Hi Mike,
mikenz66 wrote:
I've spent a long time reading DSG, and posted a little. and my conclusion is somewhat similar to Freawaru. The Ajahn Sujin followers do not advocate "dry insight" in the sense that I understand it, e.g. as taught by the Burmese traditions such as Mahasi,
Yes, my understanding is that DSG "dry insight" is even "dryer" in the sense that no concentration practice is undertaken before or in parallel with insight (and insight is also not seen as an intentional practice but a moment of understanding that cannot be forced to arise, and in fact, it's the very forcing which usually prevents understanding from arising). From what I know about Mahasi methods, they still do have a facet of concentration practice in them, even though i's not stressed that much.
mikenz66 wrote:
and as explained in the Visuddhimagga - of course, as you know, they deny that the Suttas, Commentaries, and Visuddhimagga contains any "instructions" at all.
Yeah, I find that very interesting. I can't say that I understand it entirely yet, but imo that kind of interpretation has some important advantages, in particular, understanding the three marks (in my case at least).
mikenz66 wrote:
My frustation with them is that they essentially refuse to engage on the interesting questions and retreat to the: "citta rise and fall very fast and there is no self, so there is no control and therefore meditative development is impossible" argument.
I know what you mean. This is not an easy topic and it took me a while before it started making at least a bit of sense. Currently, my understanding is (as brief as I can put it):
1. It is not said that meditative development is impossible.
2. Samatha (jhana absorption) is possible and it would depend on one's accumuations whether it can be reached. Everyone else who doesn't have such accumulations will be likely engaging in wrong concentration when they are aiming for jhana or even think they reached it.

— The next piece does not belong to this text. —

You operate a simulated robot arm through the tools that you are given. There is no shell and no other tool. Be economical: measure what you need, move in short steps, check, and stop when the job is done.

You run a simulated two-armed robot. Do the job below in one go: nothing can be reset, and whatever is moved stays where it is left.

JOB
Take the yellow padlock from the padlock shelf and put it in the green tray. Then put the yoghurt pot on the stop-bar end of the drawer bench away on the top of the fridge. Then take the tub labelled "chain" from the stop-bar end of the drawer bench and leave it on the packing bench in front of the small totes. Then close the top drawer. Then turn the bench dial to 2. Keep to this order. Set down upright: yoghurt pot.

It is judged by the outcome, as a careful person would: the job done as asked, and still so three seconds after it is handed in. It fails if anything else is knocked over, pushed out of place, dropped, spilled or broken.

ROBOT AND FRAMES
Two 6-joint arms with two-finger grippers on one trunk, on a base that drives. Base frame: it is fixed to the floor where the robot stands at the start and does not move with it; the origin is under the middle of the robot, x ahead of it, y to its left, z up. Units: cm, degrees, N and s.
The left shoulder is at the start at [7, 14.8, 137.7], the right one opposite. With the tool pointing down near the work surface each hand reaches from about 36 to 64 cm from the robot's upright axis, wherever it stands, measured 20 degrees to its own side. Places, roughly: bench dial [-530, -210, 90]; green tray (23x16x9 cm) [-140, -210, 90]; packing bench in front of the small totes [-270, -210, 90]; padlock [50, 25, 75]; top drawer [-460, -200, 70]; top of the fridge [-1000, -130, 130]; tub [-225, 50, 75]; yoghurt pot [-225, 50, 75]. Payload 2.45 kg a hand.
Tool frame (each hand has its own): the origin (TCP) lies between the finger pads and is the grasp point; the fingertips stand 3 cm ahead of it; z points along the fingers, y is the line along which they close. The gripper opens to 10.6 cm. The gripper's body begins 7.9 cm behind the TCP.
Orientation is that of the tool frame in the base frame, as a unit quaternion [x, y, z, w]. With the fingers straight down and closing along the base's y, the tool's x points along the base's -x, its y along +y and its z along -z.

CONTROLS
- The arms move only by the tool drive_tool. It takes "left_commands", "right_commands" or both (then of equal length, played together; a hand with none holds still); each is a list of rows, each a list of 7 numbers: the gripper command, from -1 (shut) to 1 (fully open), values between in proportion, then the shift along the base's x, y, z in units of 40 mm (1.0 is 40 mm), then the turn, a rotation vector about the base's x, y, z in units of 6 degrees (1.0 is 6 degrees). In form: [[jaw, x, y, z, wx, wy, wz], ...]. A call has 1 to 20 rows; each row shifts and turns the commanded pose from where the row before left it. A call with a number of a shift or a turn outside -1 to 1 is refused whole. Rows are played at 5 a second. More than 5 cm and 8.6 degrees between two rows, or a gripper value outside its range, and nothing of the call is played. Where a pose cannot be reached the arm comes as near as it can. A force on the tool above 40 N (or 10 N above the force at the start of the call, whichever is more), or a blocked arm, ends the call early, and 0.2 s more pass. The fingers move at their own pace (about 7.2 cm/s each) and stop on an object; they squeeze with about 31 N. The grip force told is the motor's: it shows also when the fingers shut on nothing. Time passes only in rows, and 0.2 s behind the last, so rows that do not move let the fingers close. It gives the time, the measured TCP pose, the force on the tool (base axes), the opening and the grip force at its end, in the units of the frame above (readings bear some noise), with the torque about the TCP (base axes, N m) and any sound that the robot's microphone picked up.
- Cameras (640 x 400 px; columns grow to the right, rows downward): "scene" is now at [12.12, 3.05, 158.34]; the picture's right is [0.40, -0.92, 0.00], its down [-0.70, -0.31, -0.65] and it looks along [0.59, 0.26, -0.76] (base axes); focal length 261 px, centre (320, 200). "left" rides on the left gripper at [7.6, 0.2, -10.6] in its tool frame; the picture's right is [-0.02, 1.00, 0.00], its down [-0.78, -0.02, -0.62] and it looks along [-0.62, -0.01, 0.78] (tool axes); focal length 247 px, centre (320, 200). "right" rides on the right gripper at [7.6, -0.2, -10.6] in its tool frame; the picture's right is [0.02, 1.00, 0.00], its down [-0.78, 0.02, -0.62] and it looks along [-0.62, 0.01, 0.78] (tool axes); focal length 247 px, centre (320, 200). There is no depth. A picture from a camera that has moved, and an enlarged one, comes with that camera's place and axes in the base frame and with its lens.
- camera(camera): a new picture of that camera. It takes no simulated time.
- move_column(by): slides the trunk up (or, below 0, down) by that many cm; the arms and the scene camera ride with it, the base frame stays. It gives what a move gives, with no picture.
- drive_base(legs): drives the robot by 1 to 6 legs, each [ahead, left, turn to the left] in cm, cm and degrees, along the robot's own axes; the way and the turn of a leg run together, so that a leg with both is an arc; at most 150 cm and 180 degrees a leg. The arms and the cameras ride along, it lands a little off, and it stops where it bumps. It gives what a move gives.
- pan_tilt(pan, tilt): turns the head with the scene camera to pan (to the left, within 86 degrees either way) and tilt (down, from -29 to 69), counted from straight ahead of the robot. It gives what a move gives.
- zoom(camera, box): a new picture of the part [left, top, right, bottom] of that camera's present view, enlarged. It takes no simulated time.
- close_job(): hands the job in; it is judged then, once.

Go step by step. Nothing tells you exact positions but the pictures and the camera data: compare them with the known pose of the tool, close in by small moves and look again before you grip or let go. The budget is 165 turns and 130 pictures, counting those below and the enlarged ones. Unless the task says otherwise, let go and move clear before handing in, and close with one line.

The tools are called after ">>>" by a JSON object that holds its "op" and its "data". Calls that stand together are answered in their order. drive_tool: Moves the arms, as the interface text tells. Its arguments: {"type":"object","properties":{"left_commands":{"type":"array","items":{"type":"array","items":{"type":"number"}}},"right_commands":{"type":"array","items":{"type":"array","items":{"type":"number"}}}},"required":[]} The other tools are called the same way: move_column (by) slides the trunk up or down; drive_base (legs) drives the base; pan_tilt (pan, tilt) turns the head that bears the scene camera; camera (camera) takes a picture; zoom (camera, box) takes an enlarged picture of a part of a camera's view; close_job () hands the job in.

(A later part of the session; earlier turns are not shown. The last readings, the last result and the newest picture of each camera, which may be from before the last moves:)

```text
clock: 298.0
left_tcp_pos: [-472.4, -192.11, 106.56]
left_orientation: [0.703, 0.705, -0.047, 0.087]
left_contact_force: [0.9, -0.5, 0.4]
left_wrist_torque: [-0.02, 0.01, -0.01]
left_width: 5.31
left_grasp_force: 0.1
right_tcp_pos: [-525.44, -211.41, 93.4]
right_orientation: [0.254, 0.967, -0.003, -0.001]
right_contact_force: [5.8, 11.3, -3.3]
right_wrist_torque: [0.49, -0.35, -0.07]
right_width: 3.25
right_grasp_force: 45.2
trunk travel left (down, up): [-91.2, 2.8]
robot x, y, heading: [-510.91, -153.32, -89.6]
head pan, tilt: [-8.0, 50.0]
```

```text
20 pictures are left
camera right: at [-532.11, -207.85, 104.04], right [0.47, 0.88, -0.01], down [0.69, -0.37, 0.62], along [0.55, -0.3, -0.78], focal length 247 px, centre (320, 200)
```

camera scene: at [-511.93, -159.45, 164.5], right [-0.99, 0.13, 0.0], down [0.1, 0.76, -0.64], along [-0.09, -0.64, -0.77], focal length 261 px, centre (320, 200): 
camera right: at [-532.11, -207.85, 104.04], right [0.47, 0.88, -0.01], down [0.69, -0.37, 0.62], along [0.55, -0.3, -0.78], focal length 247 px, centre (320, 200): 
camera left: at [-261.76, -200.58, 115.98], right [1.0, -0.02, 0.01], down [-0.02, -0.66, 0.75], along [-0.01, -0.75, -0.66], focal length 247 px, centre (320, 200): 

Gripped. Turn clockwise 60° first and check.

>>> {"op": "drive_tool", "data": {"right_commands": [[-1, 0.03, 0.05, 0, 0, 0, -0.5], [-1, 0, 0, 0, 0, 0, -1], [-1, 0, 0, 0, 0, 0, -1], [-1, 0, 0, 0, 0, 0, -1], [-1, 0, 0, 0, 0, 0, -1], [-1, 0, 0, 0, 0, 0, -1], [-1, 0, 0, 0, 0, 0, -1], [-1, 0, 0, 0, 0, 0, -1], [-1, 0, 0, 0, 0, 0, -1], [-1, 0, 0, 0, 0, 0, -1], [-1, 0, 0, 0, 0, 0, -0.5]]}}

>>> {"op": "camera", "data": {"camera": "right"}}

3. Meditative development (bhavana) does not equate to concentration practice nor even jhana absorption.
4. Bhavana can be described as samatha and vipassana, but more precisely, bhavana happens when kusala citta is accompanied with panna (as well as other kusala cetasikas). So there can be what you and me conventionally call meditation and concentration, but, defining them by cetasikas, they can be either kusala or akusala cittas (where aksuala obviously doesn't lead to liberation).
5. Whenever there is kusala citta with panna, there's automatically kusala concentration and calm (samadhi) and the stronger the panna, the stronger the insight as well as samadhi.
6. So, meditative development (bhavana) happens with development of panna,
7. Panna cannot be forced to arise (being conditioned, and thus beyond control by a self), so when someone tries to force it to arise (or force sati or concentration to be this way or that), it is evident that at that moment there is no panna that would understand these dhammas as being beyond control by a self, and thus, such forcing is necessarily a product of akusala cittas.
8. It is important to divorce the above from conventional activities and apply it to a single moment. I.e. whatever we are conventionally doing right now - meditating, reading suttas, discussing dhamma, cleaning the room, etc, each of these activities will have quadrillions of cittas, and some will be kusala, some aksuala, depending on panna.
9. going beyond single citta frame reference when considering abhidhamma is not advised because it requires operating with concepts (e.g. I'm (not) meditating - both "I" and "meditating" are concepts), and concepts are not paramattha dhammas.
10. single citta frame reference (and thus the speed you mention) is very useful for establishing the right view - understanding the three marks of dhamma(s) in the present moment.
Not sure if this help, we can discuss more if you like. Btw, I answered on DSG to one of your posts couple of days ago about multiple citta trends in abhidhamma (so not just single citta frame), not sure if you caught it. If not, let me know, and I'll chase down the post number for you.
mikenz66 wrote:
Of course, all Buddhist teachers are well aware of "lack of control". It is a key insight. It would be interesting to discuss the subtleties with them, but since they appear reject what all other Buddhist teachers teach, I don't find it easy to have much useful discussion. (A notable exception for me is a Robert K's posts - it's a pity he stopped posting here).
I'd suggest talking a bit more with Sarah and Jon, they are always glad to discuss this topic. The problem is that Sarah (and Jon) is quite busy, as well as feeling the responsibility that she has to welcome each newcomer and answer almost every question posted, so it takes her a while to get to your post. I am also in a marathon thread with her on this topic, as I am in favor of jhana, so every month or so, she replies, then I reply in a month, etc. It's slow, but worthwhile. If you haven't caught that thread, let me know, and I'll chase down the link for you. Or keep at the thread you started but address your questions to her, and I'm sure she'll reply, though you'd need to be patient as she's usually on a backlog of several hundred posts.